• _Reading passage_:
*-*-*
{Story Diary} American Betiya by Anuradha D. Rajurkar | Blog Tour

Mar 8, 2021

american betiya blog tour

Hi, friends and book lovers alike! Welcome to our stop on the American Betiya blog tour here on EK today, organized by Lonely Pages Book Tours! I am so excited to share my story diary feature for American Betiya, which releases tomorrow! This story is heartrending and unforgettable - I enjoyed it and hope you will too! Thanks goes to Lonely Pages Book Tours for having me on the tour and to Knopf for providing an advanced review copy. Be sure to check out all the blogger's posts on the tour for incredible content and ownvoices reviews, and read an excerpt here!

american betiya
American Betiya by Anuradha D. Rajurkar
Young Adult Contemporary, Realistic Fiction
March 9, 2021 from Knopf / Penguin Random House

Fans of Sandhya Menon, Erika Sanchez and Jandy Nelson will identify with this powerful story of a young artist grappling with first love, family boundaries, and the complications of a cross-cultural relationship. 

Rani Kelkar has never lied to her parents, until she meets Oliver. The same qualities that draw her in--his tattoos, his charisma, his passion for art--make him her mother's worst nightmare. 

They begin dating in secret, but when Oliver's troubled home life unravels, he starts to ask more of Rani than she knows how to give, desperately trying to fit into her world, no matter how high the cost. When a twist of fate leads Rani from Evanston, Illinois to Pune, India for a summer, she has a reckoning with herself--and what's really brewing beneath the surface of her first love.
*-*-*
• _Job A_:
Only one span of the listing below is wanted: the lines from the one with "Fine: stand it" through the one with "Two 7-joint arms", reproduced exactly, both ends kept. Put them in a Markdown table headed Position and Text, one numbered row for each line that is not blank.
*-*-*
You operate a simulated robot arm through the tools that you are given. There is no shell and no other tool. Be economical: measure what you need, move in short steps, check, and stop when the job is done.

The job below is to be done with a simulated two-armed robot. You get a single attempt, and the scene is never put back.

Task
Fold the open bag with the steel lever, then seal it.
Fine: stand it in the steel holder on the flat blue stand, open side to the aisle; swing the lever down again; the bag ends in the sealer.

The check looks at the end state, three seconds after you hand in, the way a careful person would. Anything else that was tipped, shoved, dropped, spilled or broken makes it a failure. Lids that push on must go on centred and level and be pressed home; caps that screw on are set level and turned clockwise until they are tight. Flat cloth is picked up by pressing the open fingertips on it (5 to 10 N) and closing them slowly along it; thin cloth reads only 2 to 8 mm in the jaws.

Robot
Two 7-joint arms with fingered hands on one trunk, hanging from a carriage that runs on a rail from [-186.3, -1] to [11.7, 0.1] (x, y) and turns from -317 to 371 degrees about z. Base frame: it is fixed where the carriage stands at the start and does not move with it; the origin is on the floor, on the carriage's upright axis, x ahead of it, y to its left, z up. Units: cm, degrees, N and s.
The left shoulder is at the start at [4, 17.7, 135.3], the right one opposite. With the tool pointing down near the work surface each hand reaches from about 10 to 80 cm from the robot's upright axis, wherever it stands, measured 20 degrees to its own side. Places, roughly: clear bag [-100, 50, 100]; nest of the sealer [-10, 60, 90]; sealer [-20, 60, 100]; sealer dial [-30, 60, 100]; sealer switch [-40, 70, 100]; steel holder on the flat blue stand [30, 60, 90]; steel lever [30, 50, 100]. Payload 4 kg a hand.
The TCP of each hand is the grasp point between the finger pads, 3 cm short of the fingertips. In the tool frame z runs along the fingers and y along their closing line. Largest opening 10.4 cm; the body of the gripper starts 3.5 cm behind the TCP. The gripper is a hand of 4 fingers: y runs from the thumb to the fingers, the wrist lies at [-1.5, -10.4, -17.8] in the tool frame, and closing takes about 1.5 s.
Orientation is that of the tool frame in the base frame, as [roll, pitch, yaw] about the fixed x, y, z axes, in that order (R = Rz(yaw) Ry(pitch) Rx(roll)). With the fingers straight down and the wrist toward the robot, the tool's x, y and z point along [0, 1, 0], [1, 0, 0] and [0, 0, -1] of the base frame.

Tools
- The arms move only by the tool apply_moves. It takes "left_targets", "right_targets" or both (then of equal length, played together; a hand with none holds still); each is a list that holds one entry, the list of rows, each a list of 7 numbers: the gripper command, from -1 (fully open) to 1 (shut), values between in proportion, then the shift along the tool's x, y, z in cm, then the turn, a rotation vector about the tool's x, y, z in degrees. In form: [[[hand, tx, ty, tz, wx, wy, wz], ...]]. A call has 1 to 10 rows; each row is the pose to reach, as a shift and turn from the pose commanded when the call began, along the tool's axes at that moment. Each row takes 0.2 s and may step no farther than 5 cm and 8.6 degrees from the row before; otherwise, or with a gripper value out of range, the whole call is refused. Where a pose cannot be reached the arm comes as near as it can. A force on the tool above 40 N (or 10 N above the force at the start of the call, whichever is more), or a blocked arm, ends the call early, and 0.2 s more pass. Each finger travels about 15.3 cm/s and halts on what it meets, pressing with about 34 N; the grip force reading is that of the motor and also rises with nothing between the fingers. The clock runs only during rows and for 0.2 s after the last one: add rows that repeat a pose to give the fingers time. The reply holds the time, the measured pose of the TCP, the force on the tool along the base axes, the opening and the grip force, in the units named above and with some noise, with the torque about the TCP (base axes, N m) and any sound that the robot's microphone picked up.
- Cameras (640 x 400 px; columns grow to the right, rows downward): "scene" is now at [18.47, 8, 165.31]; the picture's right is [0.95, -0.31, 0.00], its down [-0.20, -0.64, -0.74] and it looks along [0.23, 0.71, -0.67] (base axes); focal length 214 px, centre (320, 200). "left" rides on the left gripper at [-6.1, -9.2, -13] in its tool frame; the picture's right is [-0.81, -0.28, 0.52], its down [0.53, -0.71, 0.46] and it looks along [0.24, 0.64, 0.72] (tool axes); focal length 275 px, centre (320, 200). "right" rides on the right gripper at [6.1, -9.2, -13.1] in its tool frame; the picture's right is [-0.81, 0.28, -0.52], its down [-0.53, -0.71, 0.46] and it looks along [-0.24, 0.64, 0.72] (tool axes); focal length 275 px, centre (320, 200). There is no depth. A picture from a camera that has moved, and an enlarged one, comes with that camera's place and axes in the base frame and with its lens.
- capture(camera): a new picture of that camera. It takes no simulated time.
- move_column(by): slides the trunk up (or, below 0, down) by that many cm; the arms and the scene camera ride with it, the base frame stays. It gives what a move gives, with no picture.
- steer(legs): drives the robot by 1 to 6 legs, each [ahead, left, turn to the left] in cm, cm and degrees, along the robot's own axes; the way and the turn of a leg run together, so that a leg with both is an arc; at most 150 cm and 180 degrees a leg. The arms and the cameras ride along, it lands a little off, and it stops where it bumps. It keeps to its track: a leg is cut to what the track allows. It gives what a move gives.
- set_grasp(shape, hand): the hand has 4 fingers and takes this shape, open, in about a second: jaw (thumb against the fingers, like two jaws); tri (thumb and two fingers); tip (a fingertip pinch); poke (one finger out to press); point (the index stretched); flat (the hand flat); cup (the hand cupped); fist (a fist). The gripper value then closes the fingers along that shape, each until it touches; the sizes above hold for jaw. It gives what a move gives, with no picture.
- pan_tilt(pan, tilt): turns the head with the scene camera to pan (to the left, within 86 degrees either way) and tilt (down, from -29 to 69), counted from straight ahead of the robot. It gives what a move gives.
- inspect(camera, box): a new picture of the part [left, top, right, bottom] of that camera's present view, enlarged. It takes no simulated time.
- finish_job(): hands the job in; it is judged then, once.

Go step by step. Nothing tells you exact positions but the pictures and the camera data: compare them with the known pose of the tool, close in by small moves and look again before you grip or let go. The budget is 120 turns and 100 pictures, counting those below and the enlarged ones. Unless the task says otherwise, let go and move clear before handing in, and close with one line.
*-*-*
• _Job B_:
Copy the part of the reading passage from the words "Hi, friends and" through the words "an excerpt here!".

• _Expected answer A_:
| Position | Text |
|---|---|
| 1 | Fine: stand it in the steel holder on the flat blue stand, open side to the aisle; swing the lever down again; the bag ends in the sealer. |
| 2 | The check looks at the end state, three seconds after you hand in, the way a careful person would. Anything else that was tipped, shoved, dropped, spilled or broken makes it a failure. Lids that push on must go on centred and level and be pressed home; caps that screw on are set level and turned clockwise until they are tight. Flat cloth is picked up by pressing the open fingertips on it (5 to 10 N) and closing them slowly along it; thin cloth reads only 2 to 8 mm in the jaws. |
| 3 | Robot |
| 4 | Two 7-joint arms with fingered hands on one trunk, hanging from a carriage that runs on a rail from [-186.3, -1] to [11.7, 0.1] (x, y) and turns from -317 to 371 degrees about z. Base frame: it is fixed where the carriage stands at the start and does not move with it; the origin is on the floor, on the carriage's upright axis, x ahead of it, y to its left, z up. Units: cm, degrees, N and s. |

• _Expected answer B_:
Hi, friends and book lovers alike! Welcome to our stop on the American Betiya blog tour here on EK today, organized by Lonely Pages Book Tours! I am so excited to share my story diary feature for American Betiya, which releases tomorrow! This story is heartrending and unforgettable - I enjoyed it and hope you will too! Thanks goes to Lonely Pages Book Tours for having me on the tour and to Knopf for providing an advanced review copy. Be sure to check out all the blogger's posts on the tour for incredible content and ownvoices reviews, and read an excerpt here!